The most impressive moments on the record lie within Cabral’s intelligent sound design and mindful structuring choices. “Hard to Please (Reprise)” exemplifies this perfectly. With a dry percussive beat that eventually becomes quenched by a funky underwater sounding bass, Cabral proves that she has a gift in manipulating ideas in creative directions. Cabral’s silky-smooth voice begins to follow a fuzzy synth reminiscent of the Stranger Things theme song. Her lyrics are simple, direct and space-themed as she sings “Take me with you to the sky.”
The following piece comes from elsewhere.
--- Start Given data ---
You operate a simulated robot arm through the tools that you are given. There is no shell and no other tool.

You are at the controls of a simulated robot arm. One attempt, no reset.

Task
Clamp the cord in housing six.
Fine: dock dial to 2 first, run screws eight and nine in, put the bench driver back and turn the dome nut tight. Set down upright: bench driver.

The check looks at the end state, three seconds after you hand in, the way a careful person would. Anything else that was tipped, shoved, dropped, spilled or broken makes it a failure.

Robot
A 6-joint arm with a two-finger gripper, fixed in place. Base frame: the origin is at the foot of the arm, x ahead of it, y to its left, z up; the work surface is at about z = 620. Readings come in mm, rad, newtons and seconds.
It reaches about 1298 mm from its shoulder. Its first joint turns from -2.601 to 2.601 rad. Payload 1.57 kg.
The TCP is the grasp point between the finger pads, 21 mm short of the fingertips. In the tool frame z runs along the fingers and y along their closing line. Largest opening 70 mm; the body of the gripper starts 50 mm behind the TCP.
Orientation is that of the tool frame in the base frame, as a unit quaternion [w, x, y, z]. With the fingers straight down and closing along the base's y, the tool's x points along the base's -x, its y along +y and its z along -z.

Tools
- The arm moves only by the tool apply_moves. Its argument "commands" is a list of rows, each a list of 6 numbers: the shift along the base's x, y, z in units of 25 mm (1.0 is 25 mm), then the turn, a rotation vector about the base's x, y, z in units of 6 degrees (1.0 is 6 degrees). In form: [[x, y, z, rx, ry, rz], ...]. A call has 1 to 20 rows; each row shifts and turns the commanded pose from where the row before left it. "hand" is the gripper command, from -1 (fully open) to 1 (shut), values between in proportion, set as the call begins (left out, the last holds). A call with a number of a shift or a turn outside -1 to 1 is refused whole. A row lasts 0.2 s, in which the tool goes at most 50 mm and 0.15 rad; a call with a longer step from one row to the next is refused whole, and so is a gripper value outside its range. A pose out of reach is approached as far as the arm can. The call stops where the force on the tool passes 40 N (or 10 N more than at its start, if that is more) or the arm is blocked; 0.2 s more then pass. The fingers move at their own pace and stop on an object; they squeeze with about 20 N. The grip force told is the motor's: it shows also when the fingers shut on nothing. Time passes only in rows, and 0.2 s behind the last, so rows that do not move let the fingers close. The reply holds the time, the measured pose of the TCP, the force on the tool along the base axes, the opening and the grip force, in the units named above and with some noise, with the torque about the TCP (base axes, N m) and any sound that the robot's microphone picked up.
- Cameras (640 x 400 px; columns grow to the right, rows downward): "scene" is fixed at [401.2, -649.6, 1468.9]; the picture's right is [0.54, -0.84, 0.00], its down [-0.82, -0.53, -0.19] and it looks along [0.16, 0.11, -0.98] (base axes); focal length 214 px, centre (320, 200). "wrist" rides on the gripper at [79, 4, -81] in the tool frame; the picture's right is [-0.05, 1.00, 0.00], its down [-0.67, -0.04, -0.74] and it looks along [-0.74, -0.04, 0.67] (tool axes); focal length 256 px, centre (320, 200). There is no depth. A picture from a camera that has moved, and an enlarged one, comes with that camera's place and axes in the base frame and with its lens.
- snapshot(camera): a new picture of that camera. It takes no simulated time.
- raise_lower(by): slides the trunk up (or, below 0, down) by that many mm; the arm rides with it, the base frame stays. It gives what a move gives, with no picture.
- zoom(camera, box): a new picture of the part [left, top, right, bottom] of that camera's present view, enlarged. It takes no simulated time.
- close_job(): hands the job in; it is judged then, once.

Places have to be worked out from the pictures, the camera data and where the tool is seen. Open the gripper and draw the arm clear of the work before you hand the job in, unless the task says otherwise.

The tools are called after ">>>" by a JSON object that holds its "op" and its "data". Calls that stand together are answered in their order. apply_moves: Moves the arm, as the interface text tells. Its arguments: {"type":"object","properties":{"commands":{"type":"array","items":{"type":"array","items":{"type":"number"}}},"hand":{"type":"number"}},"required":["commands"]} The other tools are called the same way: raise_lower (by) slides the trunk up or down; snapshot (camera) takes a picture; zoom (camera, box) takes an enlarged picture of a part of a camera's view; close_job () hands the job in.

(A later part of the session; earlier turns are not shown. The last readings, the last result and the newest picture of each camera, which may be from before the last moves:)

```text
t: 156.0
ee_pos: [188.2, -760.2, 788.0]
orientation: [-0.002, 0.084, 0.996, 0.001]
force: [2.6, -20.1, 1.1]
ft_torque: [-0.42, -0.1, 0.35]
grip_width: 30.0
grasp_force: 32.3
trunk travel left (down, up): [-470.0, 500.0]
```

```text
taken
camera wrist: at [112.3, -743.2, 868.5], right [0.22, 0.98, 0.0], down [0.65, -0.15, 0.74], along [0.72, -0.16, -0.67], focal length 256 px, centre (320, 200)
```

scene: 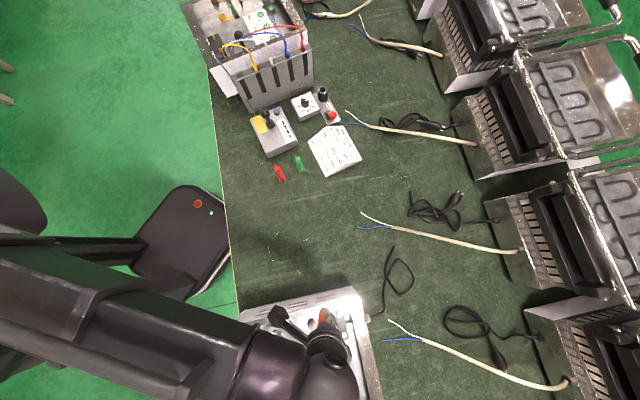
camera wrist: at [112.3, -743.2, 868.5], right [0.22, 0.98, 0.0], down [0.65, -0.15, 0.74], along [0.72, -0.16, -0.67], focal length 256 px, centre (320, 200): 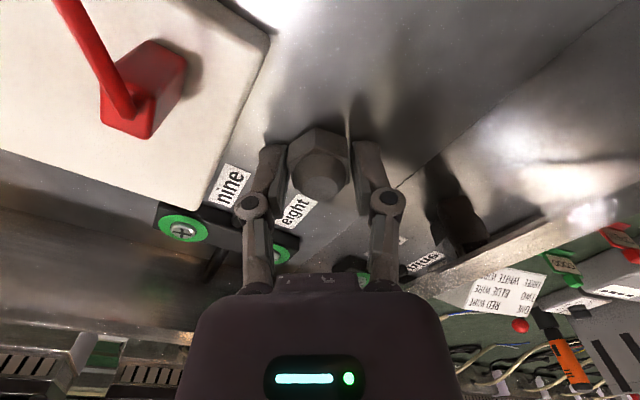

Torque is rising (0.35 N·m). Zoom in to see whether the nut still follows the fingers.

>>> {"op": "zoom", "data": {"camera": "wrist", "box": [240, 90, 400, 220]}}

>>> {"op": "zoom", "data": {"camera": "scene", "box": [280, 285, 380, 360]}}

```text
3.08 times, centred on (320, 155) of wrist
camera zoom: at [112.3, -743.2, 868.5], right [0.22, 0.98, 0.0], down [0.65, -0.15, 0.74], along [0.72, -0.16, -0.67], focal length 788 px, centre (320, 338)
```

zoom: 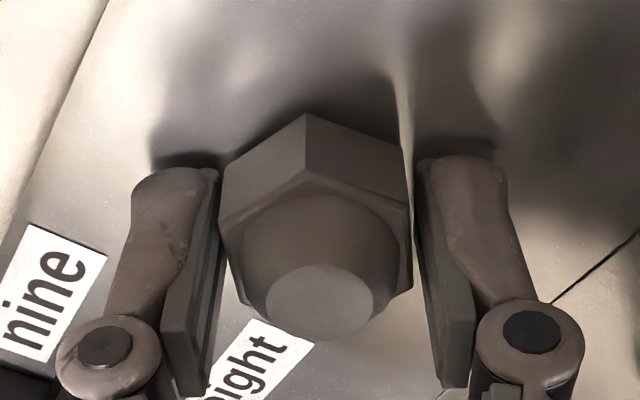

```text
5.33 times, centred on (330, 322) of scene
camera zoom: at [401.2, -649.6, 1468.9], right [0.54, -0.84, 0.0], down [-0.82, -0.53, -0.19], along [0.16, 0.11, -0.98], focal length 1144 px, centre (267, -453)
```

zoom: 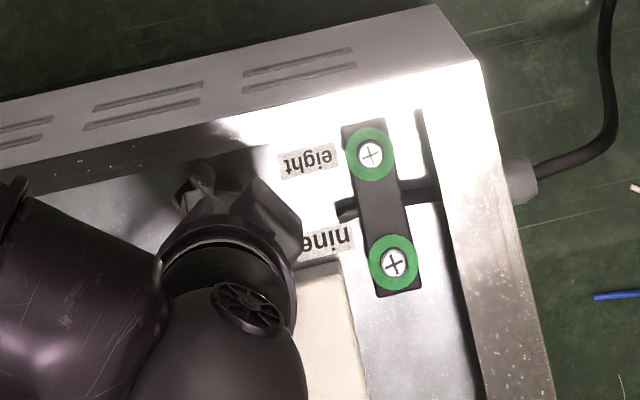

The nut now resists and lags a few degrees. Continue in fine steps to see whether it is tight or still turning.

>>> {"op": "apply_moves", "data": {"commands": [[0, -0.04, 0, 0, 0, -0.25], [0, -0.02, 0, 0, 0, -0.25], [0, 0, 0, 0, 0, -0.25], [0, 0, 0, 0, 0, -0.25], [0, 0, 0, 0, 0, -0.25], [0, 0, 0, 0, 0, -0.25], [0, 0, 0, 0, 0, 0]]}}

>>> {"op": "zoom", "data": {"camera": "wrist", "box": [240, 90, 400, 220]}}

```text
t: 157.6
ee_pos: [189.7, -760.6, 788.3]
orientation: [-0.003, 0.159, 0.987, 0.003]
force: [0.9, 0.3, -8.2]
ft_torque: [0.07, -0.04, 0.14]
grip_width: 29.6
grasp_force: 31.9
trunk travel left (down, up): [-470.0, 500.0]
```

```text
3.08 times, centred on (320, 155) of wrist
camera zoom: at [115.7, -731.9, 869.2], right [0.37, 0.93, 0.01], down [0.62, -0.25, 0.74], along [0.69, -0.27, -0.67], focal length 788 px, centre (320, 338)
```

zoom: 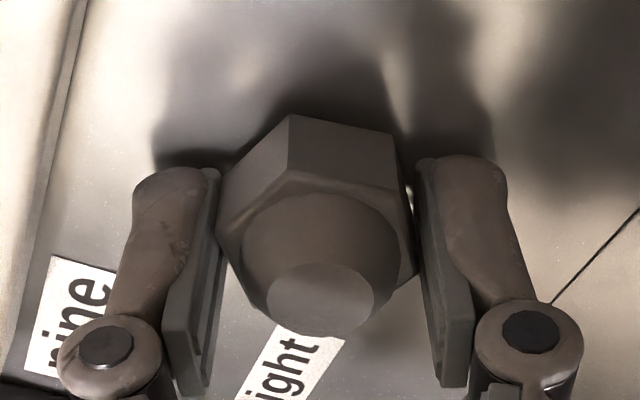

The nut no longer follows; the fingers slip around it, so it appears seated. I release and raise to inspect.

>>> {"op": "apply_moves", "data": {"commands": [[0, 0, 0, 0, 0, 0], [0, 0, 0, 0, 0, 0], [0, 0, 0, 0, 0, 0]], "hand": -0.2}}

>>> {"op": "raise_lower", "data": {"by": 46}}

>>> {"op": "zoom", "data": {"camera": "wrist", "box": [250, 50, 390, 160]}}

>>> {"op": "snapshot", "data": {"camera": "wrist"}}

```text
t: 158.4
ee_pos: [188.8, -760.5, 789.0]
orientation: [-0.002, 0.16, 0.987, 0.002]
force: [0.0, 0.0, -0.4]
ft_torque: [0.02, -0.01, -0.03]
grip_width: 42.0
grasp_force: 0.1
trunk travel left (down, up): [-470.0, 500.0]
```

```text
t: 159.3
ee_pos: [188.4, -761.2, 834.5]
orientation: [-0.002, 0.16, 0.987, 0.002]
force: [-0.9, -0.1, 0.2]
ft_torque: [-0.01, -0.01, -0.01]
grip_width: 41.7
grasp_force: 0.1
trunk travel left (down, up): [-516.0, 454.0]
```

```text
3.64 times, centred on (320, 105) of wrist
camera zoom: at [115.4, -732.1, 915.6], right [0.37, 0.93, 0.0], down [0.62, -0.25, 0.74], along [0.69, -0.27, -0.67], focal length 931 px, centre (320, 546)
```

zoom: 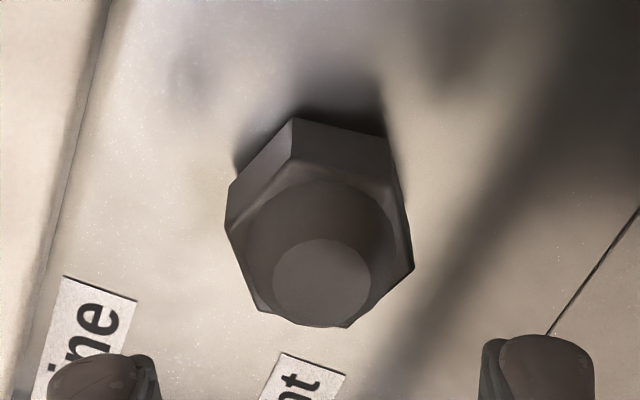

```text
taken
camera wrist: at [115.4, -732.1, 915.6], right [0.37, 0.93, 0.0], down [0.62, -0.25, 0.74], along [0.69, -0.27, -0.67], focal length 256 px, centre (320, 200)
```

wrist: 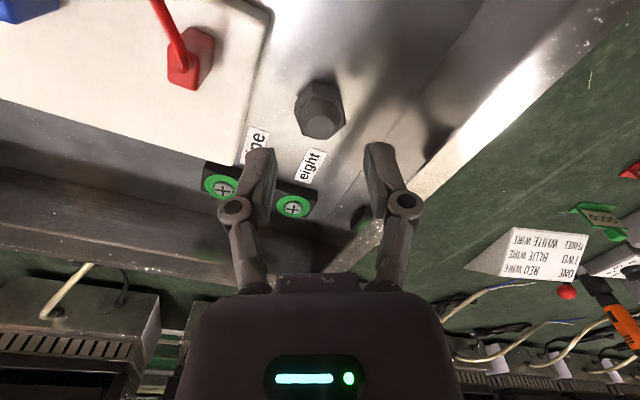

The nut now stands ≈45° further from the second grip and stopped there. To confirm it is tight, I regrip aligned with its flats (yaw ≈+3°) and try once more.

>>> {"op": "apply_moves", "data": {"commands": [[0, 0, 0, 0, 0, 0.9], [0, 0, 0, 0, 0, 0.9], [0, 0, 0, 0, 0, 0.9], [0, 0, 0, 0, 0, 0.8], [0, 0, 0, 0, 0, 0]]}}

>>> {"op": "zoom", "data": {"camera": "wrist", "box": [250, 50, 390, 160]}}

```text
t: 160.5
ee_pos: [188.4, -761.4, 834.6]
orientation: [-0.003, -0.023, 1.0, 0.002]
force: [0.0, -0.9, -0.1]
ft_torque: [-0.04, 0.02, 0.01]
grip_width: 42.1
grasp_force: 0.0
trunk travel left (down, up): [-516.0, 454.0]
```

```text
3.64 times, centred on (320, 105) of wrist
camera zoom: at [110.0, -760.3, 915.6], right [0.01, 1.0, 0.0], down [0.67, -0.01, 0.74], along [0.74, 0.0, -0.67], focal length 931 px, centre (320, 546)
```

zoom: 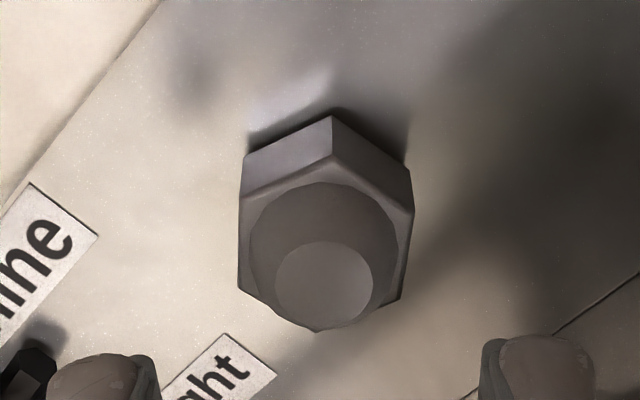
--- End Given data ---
Mazy Fly sometimes sounds like homemade recordings, and this could be why the album feels so naturally inviting and warm. Especially in “Secret Thread,” the lo-fi synths and Tierra Whack-like tunes caress Cabral’s seductive lyricism: “Mazy fly bat my wings and winked my eyes.” The song gets satisfyingly crazy towards the end with detuned blasting melodies and crashing cymbals. Perhaps this could have been Cabral’s key way out, but there is the final track “Falling Asleep.” Sadly, this introspective listen falls short of its creative potential in being a memorable outro. Nonetheless, this record is still absolutely enthralling.
The whole record may take you a second listen to really grasp the sensation it offers, but it’s worth it. Mazy Fly is a beautiful record, especially in the moments that it loses control and fully embraces its stunningly weird, dreamy self. Mazy Fly is Cabral’s stylistic step forward in solidifying her name as a sci-fi pop goddess.